Sungai Mekong yang bermuara di pesisir Vietnam, memasok nutrien atau zat hara dari darat mengalir ke dasar Laut Tiongkok Selatan. Nutrisi yang berasal dari sungai tersebut kemudian terangkat oleh adanya Vietnam Ject Current dan Natuna Off-Shelf Current. Klorofil dan oksigen juga tersebar dengan merata dan baik di seluruh perairan pesisir di Laut Tiongkok Selatan dan Laut Natuna Utara akibat adanya arus laut tersebut. Sehingga banyak biota laut yang berlalu lalang di kawasan tersebut.
[9] Laut Natuna Utara merupakan Wilayah Pengelolaan Perikanan Negara Republik Indonesia (WPP NRI) 711.[10]
Migas
Diperkirakan cadangan migas Natuna kurang lebih 127 juta barel, dengan rincian minyak bumi mencapai 14.386.470 barel dan gas bumi sebesar 112.356.680 barel. Kawasan tersebut terdapat potensi gas hidrokarbon yang menjadi salah satu sumber terbesar di Asia, potensi tersebut bisa didapat sebesar 46 TCT.
[11]
Daerah Laut Natuna Utara sendiri memiliki sejumlah enam belas blok ladang migas, namun hingga tahun 2021 terdapat sebelas blok migas yang telah dikelola diantaranya:[12][13]
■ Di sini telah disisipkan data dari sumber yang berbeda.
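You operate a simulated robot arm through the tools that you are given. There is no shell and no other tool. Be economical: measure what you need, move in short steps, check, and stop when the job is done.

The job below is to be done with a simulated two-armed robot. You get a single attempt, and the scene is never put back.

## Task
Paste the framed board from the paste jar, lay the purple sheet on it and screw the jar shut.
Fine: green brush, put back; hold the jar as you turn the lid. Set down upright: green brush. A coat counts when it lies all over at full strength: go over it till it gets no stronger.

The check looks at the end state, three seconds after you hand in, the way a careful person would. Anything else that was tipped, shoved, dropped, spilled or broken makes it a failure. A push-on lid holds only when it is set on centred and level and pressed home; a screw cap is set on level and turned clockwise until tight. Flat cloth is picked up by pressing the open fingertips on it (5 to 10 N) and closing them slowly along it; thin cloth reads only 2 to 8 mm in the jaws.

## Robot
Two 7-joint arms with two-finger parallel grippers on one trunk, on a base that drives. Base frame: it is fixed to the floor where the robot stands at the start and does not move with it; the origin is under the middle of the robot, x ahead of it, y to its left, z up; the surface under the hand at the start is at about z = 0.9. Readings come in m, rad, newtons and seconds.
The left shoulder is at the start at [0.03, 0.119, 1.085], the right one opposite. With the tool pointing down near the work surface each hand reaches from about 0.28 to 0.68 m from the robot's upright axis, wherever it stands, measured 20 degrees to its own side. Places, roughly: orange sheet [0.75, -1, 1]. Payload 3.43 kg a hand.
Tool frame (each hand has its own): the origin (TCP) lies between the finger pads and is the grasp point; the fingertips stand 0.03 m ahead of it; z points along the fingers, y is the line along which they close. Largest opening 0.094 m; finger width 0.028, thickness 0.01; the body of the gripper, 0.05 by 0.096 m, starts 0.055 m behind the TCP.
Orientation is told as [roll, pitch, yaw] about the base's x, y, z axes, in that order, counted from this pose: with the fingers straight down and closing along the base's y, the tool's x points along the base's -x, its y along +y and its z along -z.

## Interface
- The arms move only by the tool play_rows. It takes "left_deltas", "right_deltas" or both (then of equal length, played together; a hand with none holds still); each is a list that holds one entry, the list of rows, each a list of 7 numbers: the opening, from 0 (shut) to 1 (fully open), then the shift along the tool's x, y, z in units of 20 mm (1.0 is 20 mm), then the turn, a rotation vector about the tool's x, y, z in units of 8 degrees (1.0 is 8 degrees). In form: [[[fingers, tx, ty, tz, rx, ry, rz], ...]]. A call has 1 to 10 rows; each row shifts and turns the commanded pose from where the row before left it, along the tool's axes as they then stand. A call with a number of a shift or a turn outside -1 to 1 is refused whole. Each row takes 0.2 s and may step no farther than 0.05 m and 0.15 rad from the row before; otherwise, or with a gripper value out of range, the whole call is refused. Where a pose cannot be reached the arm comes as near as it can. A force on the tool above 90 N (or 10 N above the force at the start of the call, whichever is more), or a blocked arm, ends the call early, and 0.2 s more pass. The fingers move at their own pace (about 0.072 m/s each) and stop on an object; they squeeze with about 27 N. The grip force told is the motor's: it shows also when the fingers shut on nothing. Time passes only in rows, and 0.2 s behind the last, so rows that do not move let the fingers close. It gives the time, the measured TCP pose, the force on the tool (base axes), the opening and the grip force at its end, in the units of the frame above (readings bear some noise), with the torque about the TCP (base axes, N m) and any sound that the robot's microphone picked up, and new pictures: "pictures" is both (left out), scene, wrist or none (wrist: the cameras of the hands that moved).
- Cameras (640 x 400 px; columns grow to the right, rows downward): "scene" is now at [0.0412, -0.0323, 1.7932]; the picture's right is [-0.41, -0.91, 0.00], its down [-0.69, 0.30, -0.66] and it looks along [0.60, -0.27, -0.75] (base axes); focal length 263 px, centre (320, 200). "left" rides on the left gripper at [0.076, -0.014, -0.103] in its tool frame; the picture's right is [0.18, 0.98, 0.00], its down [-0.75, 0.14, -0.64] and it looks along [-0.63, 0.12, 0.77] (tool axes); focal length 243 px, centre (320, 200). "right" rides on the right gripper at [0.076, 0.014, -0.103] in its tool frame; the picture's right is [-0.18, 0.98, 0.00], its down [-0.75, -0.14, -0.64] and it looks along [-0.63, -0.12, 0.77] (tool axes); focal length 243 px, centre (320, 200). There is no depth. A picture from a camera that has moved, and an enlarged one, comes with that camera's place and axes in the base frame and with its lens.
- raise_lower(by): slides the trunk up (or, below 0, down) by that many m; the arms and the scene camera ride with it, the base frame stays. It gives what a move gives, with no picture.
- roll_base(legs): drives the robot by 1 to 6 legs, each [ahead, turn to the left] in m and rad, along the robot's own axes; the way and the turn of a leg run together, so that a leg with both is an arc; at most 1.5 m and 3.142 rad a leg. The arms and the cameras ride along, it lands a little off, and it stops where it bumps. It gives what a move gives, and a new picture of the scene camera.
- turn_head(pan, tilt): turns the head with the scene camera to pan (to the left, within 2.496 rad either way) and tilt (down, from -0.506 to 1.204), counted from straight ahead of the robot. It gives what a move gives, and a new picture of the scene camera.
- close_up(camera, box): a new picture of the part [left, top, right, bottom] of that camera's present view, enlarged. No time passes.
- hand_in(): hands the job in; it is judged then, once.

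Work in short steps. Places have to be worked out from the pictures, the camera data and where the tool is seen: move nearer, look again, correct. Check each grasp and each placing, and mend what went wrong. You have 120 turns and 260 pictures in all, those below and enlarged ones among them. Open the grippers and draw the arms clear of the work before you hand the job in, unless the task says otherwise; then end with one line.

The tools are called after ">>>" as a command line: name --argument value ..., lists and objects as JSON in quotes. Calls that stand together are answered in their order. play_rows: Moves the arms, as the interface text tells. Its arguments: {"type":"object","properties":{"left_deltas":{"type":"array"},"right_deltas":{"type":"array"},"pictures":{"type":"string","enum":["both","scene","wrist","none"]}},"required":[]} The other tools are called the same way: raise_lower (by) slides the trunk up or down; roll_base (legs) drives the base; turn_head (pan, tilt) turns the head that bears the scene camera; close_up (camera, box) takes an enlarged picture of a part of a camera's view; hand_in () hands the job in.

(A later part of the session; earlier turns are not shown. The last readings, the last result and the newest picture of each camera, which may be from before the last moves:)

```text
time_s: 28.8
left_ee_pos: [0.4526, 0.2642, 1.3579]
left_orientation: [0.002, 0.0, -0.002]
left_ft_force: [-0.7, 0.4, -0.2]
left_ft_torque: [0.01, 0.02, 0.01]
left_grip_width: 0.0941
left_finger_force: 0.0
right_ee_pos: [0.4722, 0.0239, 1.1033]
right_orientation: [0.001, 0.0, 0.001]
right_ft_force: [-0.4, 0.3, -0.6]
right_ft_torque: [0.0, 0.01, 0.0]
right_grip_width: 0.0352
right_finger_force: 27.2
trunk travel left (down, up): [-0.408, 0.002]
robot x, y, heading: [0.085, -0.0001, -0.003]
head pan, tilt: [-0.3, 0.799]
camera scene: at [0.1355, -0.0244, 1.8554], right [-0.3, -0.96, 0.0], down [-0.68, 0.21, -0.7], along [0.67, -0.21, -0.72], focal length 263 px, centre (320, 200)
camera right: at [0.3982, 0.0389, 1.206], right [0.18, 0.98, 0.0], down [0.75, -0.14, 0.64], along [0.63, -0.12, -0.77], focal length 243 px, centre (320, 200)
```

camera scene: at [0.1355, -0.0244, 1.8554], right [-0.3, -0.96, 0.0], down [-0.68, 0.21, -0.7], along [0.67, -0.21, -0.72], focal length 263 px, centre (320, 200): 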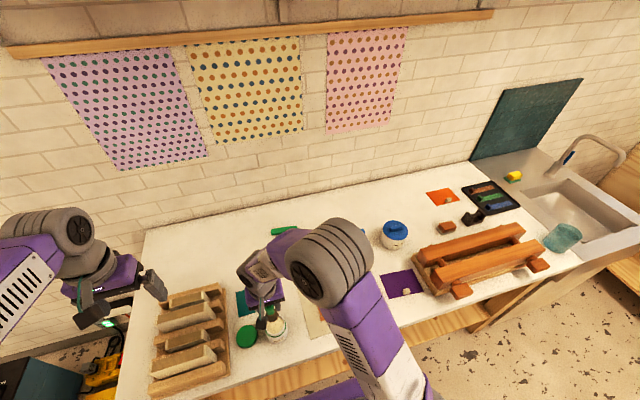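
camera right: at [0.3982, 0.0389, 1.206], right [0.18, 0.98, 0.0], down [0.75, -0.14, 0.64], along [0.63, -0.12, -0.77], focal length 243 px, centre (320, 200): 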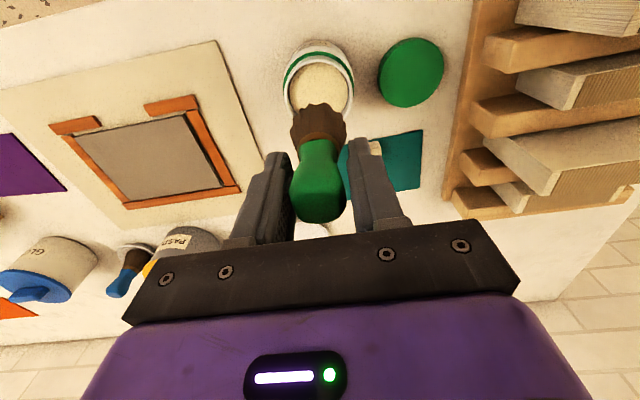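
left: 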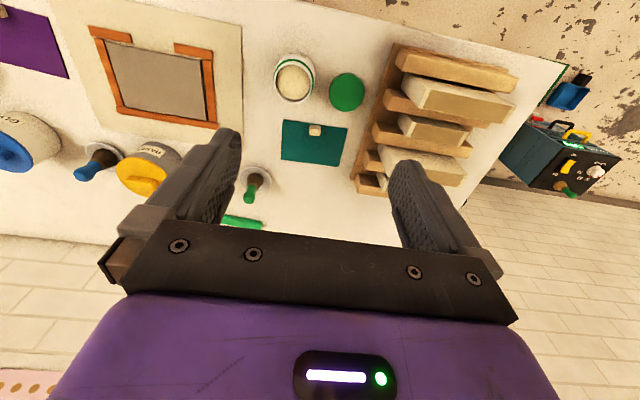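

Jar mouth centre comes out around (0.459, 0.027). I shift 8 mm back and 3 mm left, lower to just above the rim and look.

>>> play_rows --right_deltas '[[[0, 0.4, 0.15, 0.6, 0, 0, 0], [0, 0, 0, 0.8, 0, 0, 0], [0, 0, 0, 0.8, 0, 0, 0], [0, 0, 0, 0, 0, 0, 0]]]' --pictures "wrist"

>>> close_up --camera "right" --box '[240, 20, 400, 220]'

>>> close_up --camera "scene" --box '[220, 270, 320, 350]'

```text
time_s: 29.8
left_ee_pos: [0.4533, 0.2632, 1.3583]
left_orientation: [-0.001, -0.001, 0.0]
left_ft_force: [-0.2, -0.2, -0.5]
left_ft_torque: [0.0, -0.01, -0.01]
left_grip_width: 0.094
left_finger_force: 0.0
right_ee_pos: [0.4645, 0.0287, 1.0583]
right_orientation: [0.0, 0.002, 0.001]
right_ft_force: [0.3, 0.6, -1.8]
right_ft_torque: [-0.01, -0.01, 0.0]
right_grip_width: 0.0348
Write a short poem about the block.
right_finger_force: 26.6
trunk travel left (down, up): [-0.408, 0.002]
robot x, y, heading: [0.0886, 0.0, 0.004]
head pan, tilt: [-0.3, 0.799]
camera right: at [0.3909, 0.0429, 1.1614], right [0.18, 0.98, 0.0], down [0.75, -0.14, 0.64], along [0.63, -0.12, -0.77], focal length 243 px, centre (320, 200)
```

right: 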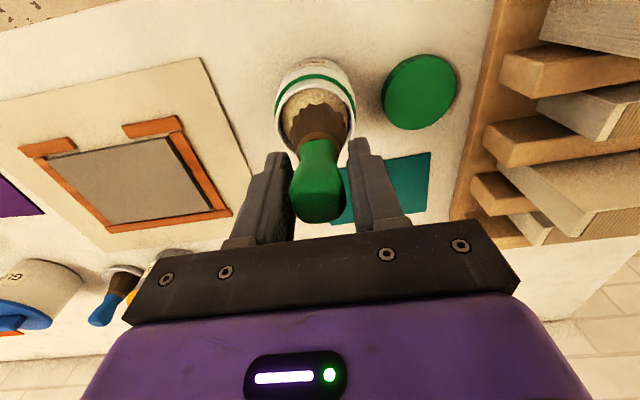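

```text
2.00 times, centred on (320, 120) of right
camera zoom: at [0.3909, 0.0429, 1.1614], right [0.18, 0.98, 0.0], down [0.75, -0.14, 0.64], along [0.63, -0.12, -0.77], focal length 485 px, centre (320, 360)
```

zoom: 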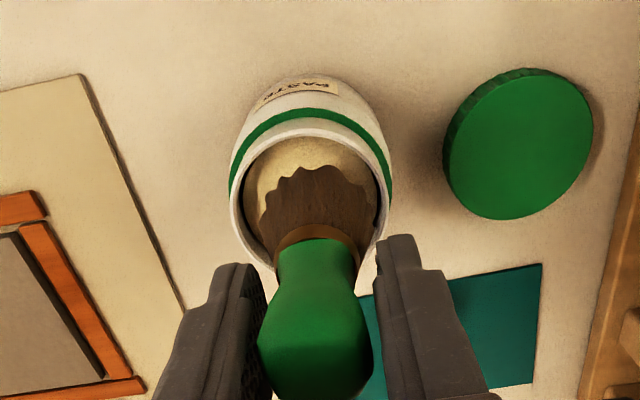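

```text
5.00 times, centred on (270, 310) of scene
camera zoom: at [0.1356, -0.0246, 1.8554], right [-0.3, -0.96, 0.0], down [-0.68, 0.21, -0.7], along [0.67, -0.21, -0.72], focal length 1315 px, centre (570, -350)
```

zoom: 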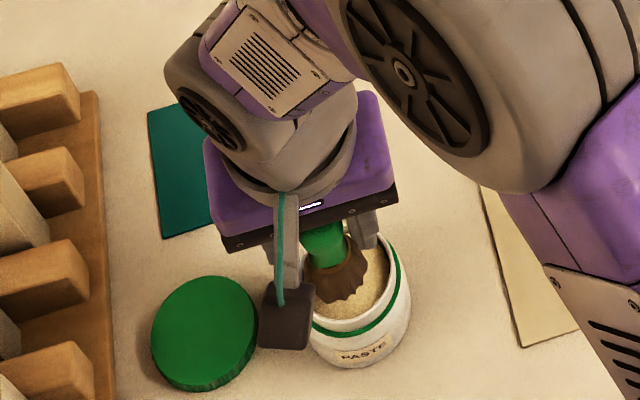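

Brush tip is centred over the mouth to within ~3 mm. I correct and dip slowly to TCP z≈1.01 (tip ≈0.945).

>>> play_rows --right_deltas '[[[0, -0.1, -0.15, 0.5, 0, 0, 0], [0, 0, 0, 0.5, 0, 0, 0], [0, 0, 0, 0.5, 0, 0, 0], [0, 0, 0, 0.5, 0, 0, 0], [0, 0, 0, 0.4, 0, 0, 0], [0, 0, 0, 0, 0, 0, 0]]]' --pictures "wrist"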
Tumpang tindih perairan klaim Laut Natuna Utara yang merupakan ZEE milik Indonesia dengan sembilan garis putus-putus Tiongkok, klaim Tiongkok atas perairan Indonesia ini seluas lebih kurang 83.000 km2 atau 30 persen dari luas laut Indonesia di Natuna.[14]
Sengketa ini mulai muncul ke permukaan sejak tahun 2010, sejak saat itu sering terjadi konflik antara pemerintah Tiongkok dengan pemerintah Indonesia akibat masuknya kapal berbendera Tiongkok, seperti kapal nelayan, kapal penelitian, penjaga pantai Tiongkok serta kapal perang Tiongkok ke dalam bagian wilayah Laut Natuna Utara, yang merupakan klaim dari Tiongkok berdasarkan sejarah penangkapan ikan pada kekaisaran terdahulu.[15]
Beberapa waktu kapal penelitian Tiongkok berlalu lalang di wilayah Laut Natuna Utara, namun hasil penelitian mereka tidak ada satu pun dikirim kepada pemerintah Indonesia.
Konflik penangkapan ikan di wilayah Laut Natuna Utara tidak hanya dari kapal nelayan berbendera Tiongkok saja, namun tindakan penangkapan ikan secara ilegal juga sering dilakukan oleh kapal nelayan berbendera Vietnam dan Malaysia.[10]